1. Commercial papers, samples, and printed papers which do not fulfil the conditions laid down for articles of these categories in Article 5 of the present Convention and in the Regulations contemplated in Article 20 are not to be forwarded.

2. If occasion arise, these articles are sent back to the Post Office of origin and returned, if possible, to the sender, save where, in the case of articles prepaid at least partially, the Administration of the country of destination is authorised by its laws or by its internal regulations to deliver them.

3. It is forbidden:

1o To send by post:

(a) Samples and other articles which, from their nature, may expose the postal officials to danger or soil or damage the correspondence.

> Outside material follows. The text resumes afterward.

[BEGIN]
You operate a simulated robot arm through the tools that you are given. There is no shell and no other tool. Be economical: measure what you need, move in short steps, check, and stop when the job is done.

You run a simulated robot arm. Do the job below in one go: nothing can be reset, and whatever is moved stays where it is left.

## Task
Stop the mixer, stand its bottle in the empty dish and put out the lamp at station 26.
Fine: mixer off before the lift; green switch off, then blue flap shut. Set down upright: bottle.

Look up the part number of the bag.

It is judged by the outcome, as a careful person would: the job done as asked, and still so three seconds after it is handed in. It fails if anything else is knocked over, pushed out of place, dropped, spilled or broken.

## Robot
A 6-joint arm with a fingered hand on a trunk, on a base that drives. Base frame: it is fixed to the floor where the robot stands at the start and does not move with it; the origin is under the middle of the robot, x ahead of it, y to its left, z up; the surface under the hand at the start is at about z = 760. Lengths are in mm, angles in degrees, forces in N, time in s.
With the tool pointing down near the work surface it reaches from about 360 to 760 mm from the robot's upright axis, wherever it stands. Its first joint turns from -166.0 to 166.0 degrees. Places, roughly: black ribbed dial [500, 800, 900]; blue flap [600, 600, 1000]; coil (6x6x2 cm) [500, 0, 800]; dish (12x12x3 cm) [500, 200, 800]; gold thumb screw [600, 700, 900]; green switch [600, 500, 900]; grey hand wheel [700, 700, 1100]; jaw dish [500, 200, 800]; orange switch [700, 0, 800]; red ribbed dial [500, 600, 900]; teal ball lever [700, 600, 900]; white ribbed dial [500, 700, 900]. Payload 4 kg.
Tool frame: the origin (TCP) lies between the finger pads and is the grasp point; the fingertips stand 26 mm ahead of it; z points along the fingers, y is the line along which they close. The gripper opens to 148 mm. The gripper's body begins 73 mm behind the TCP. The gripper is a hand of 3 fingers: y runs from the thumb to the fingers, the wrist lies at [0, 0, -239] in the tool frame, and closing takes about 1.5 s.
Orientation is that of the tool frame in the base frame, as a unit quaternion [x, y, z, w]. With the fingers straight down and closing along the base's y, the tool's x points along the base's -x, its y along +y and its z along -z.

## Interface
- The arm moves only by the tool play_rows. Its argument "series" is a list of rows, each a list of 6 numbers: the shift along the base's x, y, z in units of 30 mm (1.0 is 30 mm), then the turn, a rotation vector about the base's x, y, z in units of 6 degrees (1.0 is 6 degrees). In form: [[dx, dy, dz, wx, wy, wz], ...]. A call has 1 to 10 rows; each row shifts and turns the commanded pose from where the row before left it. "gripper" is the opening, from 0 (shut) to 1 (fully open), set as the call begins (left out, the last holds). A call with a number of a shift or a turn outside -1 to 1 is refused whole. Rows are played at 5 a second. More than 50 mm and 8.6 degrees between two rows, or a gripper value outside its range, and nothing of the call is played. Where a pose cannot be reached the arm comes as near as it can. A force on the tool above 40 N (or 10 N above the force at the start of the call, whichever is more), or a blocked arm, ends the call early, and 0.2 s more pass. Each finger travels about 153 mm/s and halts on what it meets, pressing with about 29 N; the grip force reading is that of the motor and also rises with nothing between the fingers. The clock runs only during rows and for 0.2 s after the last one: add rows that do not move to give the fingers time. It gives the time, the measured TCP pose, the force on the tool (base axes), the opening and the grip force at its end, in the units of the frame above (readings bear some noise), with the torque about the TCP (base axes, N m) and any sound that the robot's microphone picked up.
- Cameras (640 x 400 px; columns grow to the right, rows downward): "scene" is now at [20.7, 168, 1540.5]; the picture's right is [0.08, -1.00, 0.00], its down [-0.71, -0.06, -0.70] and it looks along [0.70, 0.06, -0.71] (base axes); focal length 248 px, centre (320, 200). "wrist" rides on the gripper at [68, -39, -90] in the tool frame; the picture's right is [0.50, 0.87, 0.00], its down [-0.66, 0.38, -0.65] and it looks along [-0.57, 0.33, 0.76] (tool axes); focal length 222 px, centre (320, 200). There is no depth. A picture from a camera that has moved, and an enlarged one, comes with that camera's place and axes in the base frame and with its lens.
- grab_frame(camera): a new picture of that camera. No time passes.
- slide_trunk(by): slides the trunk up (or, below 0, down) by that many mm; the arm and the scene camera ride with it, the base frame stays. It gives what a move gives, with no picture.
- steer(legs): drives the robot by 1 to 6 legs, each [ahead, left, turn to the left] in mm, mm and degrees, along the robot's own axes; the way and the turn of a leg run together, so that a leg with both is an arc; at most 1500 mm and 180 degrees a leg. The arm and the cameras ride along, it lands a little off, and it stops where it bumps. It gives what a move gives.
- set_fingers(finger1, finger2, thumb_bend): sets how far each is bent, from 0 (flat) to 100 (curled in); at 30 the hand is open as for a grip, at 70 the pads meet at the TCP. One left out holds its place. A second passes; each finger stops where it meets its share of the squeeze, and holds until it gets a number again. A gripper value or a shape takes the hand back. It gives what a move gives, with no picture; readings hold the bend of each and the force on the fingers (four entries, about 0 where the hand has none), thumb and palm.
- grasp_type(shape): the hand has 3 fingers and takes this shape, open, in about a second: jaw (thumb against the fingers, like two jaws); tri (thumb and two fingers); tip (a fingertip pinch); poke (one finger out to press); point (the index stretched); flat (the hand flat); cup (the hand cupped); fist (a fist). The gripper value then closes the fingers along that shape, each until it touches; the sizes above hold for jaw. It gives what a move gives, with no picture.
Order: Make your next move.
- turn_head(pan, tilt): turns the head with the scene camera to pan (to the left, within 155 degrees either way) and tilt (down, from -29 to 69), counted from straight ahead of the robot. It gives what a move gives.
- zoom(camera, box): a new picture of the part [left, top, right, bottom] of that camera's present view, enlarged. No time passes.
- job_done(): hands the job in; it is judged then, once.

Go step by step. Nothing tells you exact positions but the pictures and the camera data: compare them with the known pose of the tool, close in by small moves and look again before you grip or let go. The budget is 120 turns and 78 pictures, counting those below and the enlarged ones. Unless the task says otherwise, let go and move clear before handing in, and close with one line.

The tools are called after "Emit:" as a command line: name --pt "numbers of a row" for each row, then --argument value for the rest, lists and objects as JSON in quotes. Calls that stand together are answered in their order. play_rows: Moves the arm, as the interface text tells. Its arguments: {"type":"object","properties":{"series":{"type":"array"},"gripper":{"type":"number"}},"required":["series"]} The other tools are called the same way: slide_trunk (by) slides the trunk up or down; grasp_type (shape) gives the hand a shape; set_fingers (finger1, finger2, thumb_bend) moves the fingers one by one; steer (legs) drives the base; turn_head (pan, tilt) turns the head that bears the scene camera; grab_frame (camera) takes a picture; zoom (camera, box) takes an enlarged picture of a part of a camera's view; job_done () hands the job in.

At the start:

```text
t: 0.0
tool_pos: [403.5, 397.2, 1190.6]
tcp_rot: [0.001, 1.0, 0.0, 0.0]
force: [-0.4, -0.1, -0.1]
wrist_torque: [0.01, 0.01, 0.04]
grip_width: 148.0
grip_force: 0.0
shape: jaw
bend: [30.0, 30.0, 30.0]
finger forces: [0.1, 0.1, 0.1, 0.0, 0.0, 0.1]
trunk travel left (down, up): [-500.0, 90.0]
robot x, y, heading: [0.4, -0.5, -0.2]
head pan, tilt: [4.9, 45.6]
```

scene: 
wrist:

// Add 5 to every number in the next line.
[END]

(b) Explosive, inflammable, or dangerous substances; animals and insects, living or dead, except in the cases provided for in the Regulations contemplated in Article 20 of the Convention;

2o To insert in ordinary or registered correspondence, consigned to the post:

(a) Coin;

(b) Articles liable to Customs duty;

(c) Articles of gold and silver, precious stones, jewelry and other precious articles, but only where their insertion or transmission is forbidden by the legislation of the countries concerned;

(d) Any articles whatsoever of which the importation or circulation is prohibited in the country of destination.

4. Packets falling under the prohibitions of the foregoing paragraph 3, which have been erroneously admitted to transmission, should be returned to the Post Office of origin, except in cases where the Administration of the country of destination is authorised by its laws or by its internal regulations to dispose of them otherwise.

Explosive, inflammable, or dangerous substances, however, are not returned to the country of origin; they are destroyed on the spot under the direction of the Administration which has detected their presence.

5. The right is, moreover, reserved to the Government of every country of the Union to refuse to convey over its territory, or to deliver, articles passing at reduced rates in regard to which the laws, ordinances, or decrees which regulate the conditions of their publication or circulation in that country have not been complied with, or correspondence of any kind bearing ostensibly inscriptions, designs, etc., forbidden by the legal enactments or regulations in force in the same country.